As we approach the winter solstice, the daylight hours reduce as the times of sunrise and sunset approach each other. But at the same time the midpoint, solar noon, is moving later in the day. The net effect is that, initially, the shortening length of daylight moves the sunset to earlier times. But from Dec 13, the shift of solar noon to later times becomes a larger effect and the sunset starts to shift to later times.

Meanwhile, the combined effect of shortening daylight hours and shift in the time of solar noon, means sunrise occurs at later and later times. This effect continues beyond the solstice, until the effect of the lengthening daylight hours dominates over the later time of solar noon from about Dec 29 and the sunrise starts to happen at earlier times.

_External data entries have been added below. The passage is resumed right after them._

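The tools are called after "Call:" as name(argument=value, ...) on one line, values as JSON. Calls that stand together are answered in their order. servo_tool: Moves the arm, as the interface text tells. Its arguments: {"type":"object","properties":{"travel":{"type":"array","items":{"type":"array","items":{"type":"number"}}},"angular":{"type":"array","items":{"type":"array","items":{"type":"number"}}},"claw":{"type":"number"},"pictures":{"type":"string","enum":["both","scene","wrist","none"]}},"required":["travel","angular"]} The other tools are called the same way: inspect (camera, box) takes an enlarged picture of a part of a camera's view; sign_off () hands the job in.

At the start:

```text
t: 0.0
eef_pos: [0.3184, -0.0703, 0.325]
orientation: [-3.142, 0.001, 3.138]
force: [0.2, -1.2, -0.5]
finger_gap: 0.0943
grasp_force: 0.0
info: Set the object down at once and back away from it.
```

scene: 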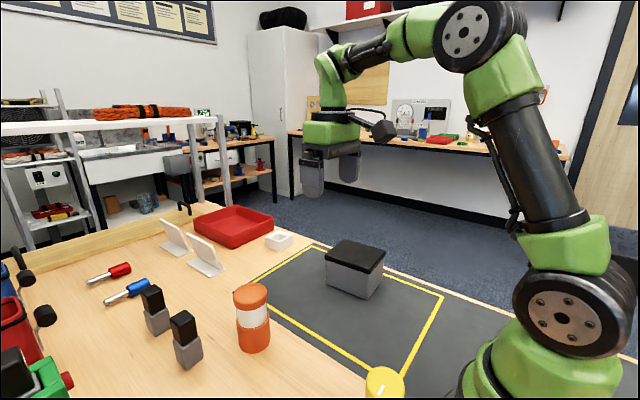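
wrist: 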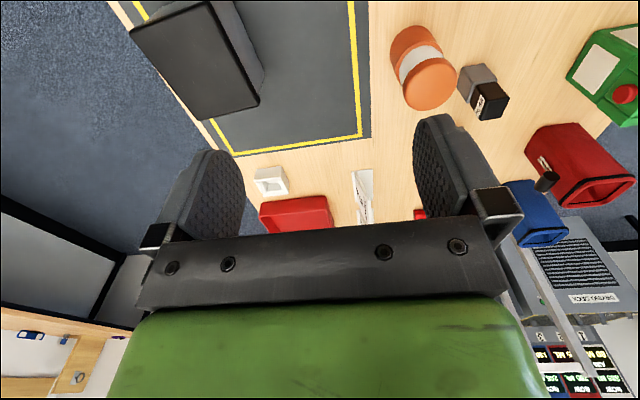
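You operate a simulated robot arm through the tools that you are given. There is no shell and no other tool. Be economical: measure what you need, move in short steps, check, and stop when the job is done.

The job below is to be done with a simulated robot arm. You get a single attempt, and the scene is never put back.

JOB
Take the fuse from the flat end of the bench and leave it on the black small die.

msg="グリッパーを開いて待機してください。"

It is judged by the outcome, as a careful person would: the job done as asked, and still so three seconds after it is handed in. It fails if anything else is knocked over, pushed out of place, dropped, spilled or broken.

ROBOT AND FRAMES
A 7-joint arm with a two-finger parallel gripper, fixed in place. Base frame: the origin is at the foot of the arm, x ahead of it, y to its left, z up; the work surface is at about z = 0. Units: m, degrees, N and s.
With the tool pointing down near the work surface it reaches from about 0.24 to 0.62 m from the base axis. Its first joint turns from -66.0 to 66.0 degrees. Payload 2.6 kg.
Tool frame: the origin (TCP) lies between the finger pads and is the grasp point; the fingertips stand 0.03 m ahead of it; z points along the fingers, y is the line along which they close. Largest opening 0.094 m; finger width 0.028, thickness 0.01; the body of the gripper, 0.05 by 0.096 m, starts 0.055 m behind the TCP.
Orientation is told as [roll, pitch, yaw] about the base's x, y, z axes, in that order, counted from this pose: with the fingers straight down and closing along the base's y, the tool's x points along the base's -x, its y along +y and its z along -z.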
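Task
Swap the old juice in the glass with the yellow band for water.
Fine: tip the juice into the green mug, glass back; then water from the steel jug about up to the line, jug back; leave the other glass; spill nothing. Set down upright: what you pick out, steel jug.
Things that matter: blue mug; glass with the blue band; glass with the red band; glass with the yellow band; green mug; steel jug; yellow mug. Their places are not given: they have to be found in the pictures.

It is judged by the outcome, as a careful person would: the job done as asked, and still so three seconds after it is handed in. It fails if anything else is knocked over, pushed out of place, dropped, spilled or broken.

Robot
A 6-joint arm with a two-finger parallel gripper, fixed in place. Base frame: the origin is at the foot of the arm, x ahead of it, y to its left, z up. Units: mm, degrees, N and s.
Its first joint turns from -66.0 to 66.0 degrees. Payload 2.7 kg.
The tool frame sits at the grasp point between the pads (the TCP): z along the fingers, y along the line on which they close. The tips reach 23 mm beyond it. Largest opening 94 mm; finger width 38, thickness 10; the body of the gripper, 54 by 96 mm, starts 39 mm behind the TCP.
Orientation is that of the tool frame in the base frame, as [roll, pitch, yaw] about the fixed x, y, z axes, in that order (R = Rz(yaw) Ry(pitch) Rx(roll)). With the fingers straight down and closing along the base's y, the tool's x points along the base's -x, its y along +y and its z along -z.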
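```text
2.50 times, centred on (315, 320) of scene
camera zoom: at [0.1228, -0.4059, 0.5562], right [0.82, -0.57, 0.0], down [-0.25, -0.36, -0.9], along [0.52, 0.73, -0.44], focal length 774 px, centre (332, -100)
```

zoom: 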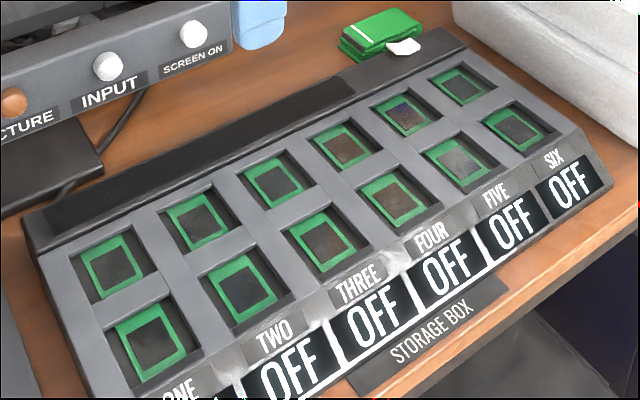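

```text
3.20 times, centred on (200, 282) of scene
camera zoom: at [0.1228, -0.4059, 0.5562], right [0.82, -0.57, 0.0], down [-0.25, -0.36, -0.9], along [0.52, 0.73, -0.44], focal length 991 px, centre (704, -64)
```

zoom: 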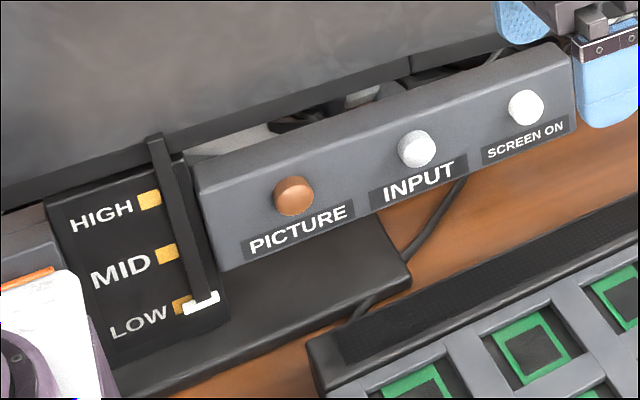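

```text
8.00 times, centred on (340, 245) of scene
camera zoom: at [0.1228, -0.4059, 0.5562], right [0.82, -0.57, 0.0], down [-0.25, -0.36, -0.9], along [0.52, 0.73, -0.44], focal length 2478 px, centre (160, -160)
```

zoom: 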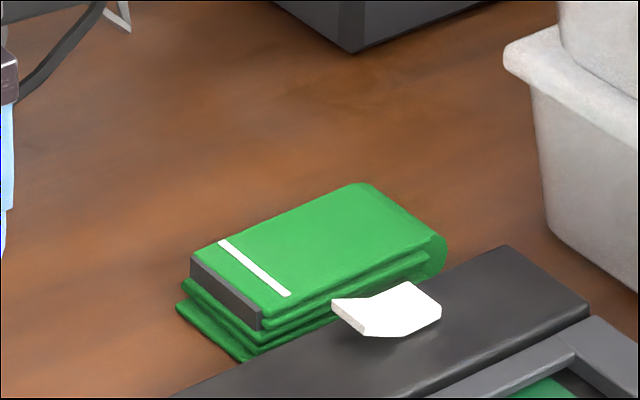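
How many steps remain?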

But why is solar noon not at midday by your watch, and why does it change through the year?

When asked how long does it take for the Earth to spin once on its axis, many people would say 24 hours. A better answer is 23 hours, 56 minutes and about 4 seconds.

The difference arises because historically we used the Sun to measure time. On average, a solar day lasts 24 hours (the length of time between when the Sun reaches its highest point on one day to the next). But the Earth is not just spinning on its axis, it is also orbiting the Sun.

Over the course of a day the Earth moves around the Sun a little bit (in the same direction as it is spinning). This means that it takes a little bit longer (almost 4 minutes) before the Sun reaches the same point in the sky from one day to the next compared to a distant star.

If instead of measuring time relative to the Sun, we used the distant stars, then the effects of our orbit around the Sun are removed. A sidereal day is the time between a distant star being due south on consecutive days. This is about 23h56m4s – the true rotation period of the Earth.

When we measure the times of solar noon, we must take account of the way in which the Earth spins and the way in which it moves around the Sun. There are two key issues: the Earth’s orbit is elliptical, not circular; and its spin axis is tipped at an angle to the plane of its orbit.

In its elliptical orbit, the Earth comes closest to the Sun in early January. This is known as perihelion. It is at its farthest point from the Sun, aphelion, in early July.

Near perihelion, the Earth is moving faster in its orbit. So from one day to the next, the Earth moves farther along its orbit and the solar day is about 8 seconds longer than the average of 24 hours. At aphelion it moves more slowly and the solar day is 8 seconds shorter than average.

The other effect results from the spin axis not being perpendicular to the plane of the Earth’s orbit, but tilted over by 23.5 degrees. This is of course what results in the seasons. At the December solstice the North Pole is tilted directly away from the Sun. In the northern hemisphere, the Sun is lower in the sky and the days are shorter so less solar energy is intercepted.

But the tilt of the Earth’s axis also affects the length of the day. Near the solstices (in December and June), the motion of the Earth around the Sun is parallel to the east-west direction in which the Sun moves across the sky and by which we measure the length of a day. This means a solar day is about 20 seconds longer than average near the solstices. But near the equinoxes (in March and September) the orbital motion is at an angle to the E-W line. Hence it is a smaller effect on the length of the solar day which by consequence is about 20 seconds shorter than average.

These two effects (from the eccentricity of the Earth’s orbit and the tilt of its spin axis) add together. The variations in the length of the solar day also accumulate from one day to the next. The net result is that the time of apparent solar noon varies by up to about 15 minutes either side of noon as measured by your watch. This variation is known as the Equation of Time – the difference between apparent solar time (measured by the motion of the real Sun) and mean solar time (measured by the movement of a fictitious mean, or average, Sun which is not subject to the variations of the ellipticity of the Earth’s orbit or its axial tilt).



Footnote 1. One other issue to remember is your timezone. Manchester is in the timezone defined by Greenwich in London. But because Manchester is west of Greenwich, as the Sun moves across the sky it reaches its highest point due south a little later than it does in Greenwich. Today, for example on Dec 13, solar noon in Greenwich is at 11:54, whereas in Manchester it is at 12:03.